** Begin SELECTED EXCERPT **
Le programme Gabon bleu que certains présentent comme le 4e pilier de «L’avenir en confiance» pose déjà des problèmes avec ses ministères partenaires. Certains fonctionnaires ont déjà écopé pour avoir voulu brandir les normes et procédures, alors que la définition de ce programme n’est toujours pas connue.

Un quatrième pilier vient de s’ajouter aux trois déjà connus du projet de société du président Ali Bongo. C’est le pilier «Gabon bleu». Initié par Lee White, secrétaire exécutif de l’Agence nationale des parcs nationaux (ANPN), et l’explorateur Mike Fay, ex-sociétaire de l’ONG Wildlife Conservation Society (WCS), précédemment directeur technique de l’ANPN, ce nouveau pilier n’a pas été présenté à l’opinion nationale encore moins aux départements gouvernementaux avec lesquels il devra travailler en synergie.

On note simplement que le Conseil des ministres du 27 décembre dernier a nommé le Dr J. Michael Fay, «conseiller spécial du président de la République chargé du Programme Gabon bleu». Pour le moment aucun décret, aucun texte ne défini ce qu’est ce programme ni n’en fixe les missions et les prérogatives.
** End SELECTED EXCERPT **
** Begin DATASET ENTRIES **
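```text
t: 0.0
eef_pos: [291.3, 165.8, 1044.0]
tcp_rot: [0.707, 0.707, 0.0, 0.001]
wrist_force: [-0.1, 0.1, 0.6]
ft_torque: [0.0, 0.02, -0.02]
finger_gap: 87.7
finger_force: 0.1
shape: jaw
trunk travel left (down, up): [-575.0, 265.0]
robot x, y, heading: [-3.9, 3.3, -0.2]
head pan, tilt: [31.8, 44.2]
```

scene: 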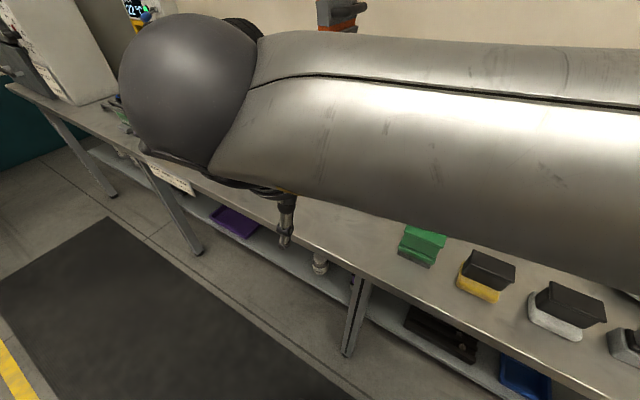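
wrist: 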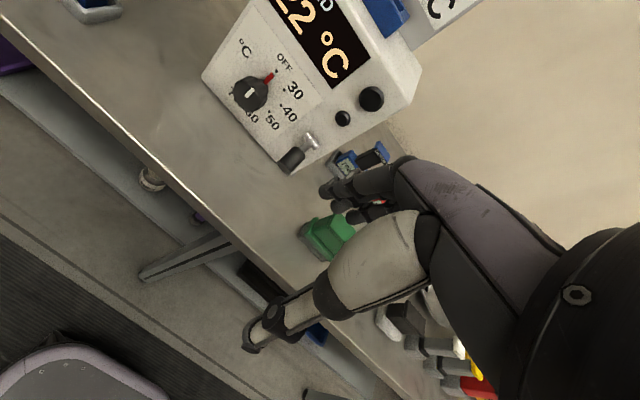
** End DATASET ENTRIES **
** Begin DATASET ENTRIES **
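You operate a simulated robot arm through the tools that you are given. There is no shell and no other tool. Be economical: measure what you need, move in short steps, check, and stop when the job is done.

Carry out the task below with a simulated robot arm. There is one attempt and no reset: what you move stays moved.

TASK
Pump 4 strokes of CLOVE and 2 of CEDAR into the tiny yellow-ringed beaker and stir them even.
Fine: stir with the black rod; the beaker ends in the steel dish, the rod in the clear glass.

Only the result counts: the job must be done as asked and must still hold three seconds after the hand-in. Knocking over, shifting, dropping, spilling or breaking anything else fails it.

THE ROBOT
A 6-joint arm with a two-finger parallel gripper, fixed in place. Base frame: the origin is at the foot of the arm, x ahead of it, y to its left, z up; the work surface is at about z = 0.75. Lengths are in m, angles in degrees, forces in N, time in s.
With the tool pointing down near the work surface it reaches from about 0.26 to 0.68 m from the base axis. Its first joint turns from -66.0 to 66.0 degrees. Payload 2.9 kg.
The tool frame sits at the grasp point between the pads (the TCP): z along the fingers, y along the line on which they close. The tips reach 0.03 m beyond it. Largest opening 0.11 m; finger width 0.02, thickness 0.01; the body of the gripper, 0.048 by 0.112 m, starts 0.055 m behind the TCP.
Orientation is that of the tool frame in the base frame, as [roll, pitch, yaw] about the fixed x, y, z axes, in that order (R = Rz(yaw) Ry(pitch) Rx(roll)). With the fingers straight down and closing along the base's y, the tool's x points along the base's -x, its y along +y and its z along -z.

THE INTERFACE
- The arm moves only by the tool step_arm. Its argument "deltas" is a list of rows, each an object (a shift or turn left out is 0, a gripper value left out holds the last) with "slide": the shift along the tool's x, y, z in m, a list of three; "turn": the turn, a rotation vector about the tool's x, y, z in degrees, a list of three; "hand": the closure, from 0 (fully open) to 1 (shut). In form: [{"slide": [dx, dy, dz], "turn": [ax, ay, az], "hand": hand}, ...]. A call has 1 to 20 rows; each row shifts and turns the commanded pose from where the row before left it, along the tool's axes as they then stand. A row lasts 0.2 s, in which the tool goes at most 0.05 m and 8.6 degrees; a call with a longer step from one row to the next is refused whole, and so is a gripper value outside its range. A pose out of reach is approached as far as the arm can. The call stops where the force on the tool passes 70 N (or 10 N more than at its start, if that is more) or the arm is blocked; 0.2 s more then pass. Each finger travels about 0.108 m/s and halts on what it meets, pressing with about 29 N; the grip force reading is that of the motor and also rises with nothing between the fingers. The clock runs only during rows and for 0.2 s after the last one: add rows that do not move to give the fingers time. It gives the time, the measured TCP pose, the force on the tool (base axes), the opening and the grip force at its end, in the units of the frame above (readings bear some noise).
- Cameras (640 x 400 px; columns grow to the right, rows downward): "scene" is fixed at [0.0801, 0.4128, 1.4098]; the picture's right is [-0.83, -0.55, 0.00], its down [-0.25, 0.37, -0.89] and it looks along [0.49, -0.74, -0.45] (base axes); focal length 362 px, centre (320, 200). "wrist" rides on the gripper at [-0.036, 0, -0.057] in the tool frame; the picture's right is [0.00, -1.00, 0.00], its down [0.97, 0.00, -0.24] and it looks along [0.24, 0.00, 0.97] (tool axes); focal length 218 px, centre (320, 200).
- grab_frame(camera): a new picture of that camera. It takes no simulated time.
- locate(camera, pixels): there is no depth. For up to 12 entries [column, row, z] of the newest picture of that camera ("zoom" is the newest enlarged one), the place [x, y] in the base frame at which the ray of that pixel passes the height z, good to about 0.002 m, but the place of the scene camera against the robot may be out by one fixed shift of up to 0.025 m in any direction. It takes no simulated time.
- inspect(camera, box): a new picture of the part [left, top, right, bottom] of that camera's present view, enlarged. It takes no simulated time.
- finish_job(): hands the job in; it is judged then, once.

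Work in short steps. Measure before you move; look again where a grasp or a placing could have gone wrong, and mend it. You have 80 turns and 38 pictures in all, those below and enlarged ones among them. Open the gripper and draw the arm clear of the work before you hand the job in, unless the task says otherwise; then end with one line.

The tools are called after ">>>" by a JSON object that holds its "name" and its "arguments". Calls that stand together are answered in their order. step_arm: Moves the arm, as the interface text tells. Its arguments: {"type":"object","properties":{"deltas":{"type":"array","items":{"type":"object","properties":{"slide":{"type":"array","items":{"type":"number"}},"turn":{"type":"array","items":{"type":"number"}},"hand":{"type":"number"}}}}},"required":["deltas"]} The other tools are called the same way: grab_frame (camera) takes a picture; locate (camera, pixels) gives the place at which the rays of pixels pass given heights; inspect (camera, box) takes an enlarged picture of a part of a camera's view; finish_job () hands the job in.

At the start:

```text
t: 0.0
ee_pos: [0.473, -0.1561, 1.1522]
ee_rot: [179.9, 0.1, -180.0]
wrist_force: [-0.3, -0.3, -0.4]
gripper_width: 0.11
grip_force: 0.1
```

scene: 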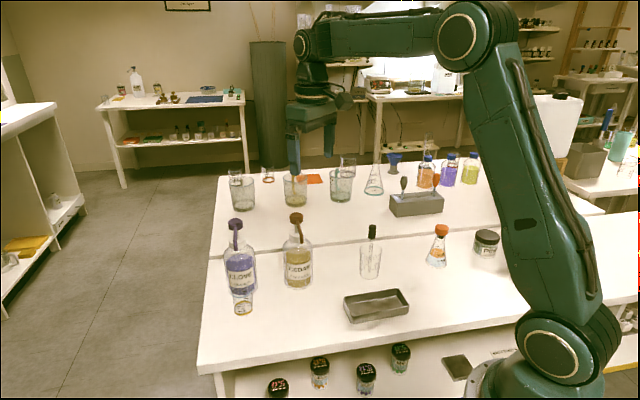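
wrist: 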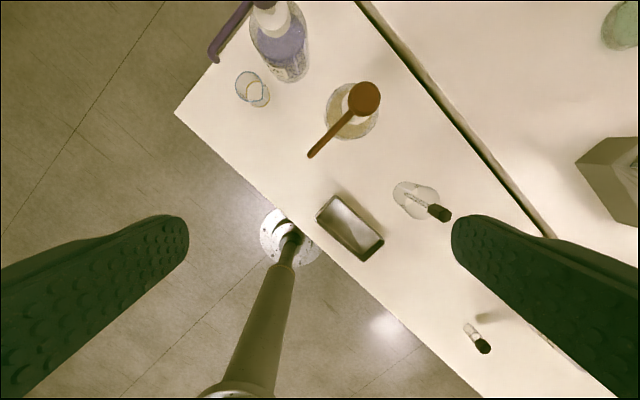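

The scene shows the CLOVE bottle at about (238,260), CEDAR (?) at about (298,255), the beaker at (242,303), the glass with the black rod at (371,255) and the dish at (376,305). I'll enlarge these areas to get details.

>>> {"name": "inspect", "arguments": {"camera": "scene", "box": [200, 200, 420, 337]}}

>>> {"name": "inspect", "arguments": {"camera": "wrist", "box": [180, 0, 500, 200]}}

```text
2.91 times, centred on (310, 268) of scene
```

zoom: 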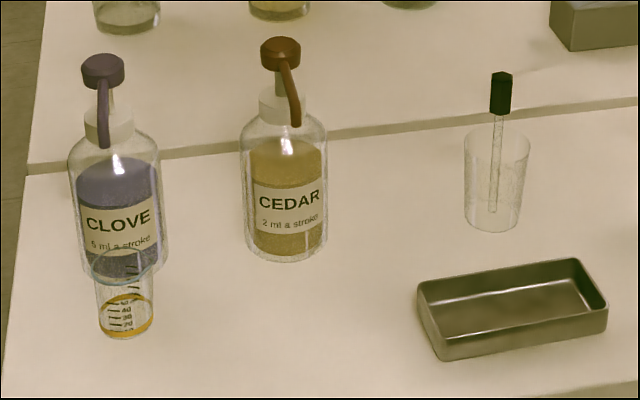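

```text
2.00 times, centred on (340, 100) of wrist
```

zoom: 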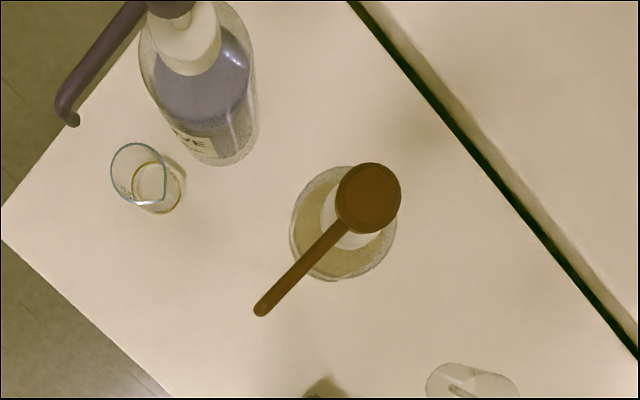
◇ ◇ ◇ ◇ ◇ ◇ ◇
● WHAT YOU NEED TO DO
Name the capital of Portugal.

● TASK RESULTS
** End DATASET ENTRIES **
● WHAT YOU NEED TO DO
**1.** Copy the records above exactly, beginning at the line that contains "Carry out the" and stopping after the line that contains "The tool frame sits". Put them in a Markdown table headed Position and Text, one numbered row for each line that is not blank.
**2.** Please continue the selected excerpt.

● TASK RESULTS
**1.**
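| Position | Text |
|---|---|
| 1 | Carry out the task below with a simulated robot arm. There is one attempt and no reset: what you move stays moved. |
| 2 | TASK |
| 3 | Pump 4 strokes of CLOVE and 2 of CEDAR into the tiny yellow-ringed beaker and stir them even. |
| 4 | Fine: stir with the black rod; the beaker ends in the steel dish, the rod in the clear glass. |
| 5 | Only the result counts: the job must be done as asked and must still hold three seconds after the hand-in. Knocking over, shifting, dropping, spilling or breaking anything else fails it. |
| 6 | THE ROBOT |
| 7 | A 6-joint arm with a two-finger parallel gripper, fixed in place. Base frame: the origin is at the foot of the arm, x ahead of it, y to its left, z up; the work surface is at about z = 0.75. Lengths are in m, angles in degrees, forces in N, time in s. |
| 8 | With the tool pointing down near the work surface it reaches from about 0.26 to 0.68 m from the base axis. Its first joint turns from -66.0 to 66.0 degrees. Payload 2.9 kg. |
| 9 | The tool frame sits at the grasp point between the pads (the TCP): z along the fingers, y along the line on which they close. The tips reach 0.03 m beyond it. Largest opening 0.11 m; finger width 0.02, thickness 0.01; the body of the gripper, 0.048 by 0.112 m, starts 0.055 m behind the TCP. |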

**2.**
Zèle, entorse à la loi et premières victimes collatérales

D’ailleurs, le Gabon bleu a commencé à travailler bien avant l’annonce, en Conseil des ministres, de la nomination de Mike Fay. Ce qui, déjà, n’a pas manqué de poser des problèmes avec certaines administrations. Notamment avec la Direction générale de la Pêche et de l’Aquaculture où quelques fonctionnaires ont été bannis pour avoir objecté quelques désidératas du Gabon bleu. Le directeur des Pêches industrielles, celui des Affaires juridiques et de la Surveillance, celui de la Qualité et des inspections sanitaires, celui de l’Aquaculture ainsi que le directeur provincial des Pêches de l’Ogooué-Maritime, ont tous été remplacés à l’issue du dernier Conseil des ministres.

Julien Nkoghé Békalé, ministre de l’Agriculture, de l’Élevage, de la Pêche et du Développement rural, a préféré sacrifier ses collaborateurs parce que ceux-ci se sont opposés à la traduction en justice, par le programme Gabon bleu, des marins des bateaux de pêche interceptés, mi-décembre 2012, au large de Port-Gentil. Une affaire qui a laissé transparaitre le zèle et la volonté absolue des acteurs du Gabon bleu de montrer au chef de l’État que le programme est efficace.

La loi 15/2005 du 08 août 2005 portant Code des pêches et de l’aquaculture en République gabonaise codifie, en effet, la surveillance, la constatation et la répression des infractions en matière de pêche et d’aquaculture au Gabon ainsi que la procédure de liquidation des contentieux y relatifs. Mais, selon des sources proches du dossier, Mike Fay et ses acolytes de l’ANPN, se sont empressés à faire emprisonner les marins fautifs alors que la loi ne les y autorise pas. On devrait pourtant garder à l’esprit qu’en octobre 2010, l’arraisonnement et une procédure viciée contre un bateau congolais appartenant à Agimex avait fait perdre un procès à l’État gabonais qui a finalement déboursé des centaines de millions de francs CFA.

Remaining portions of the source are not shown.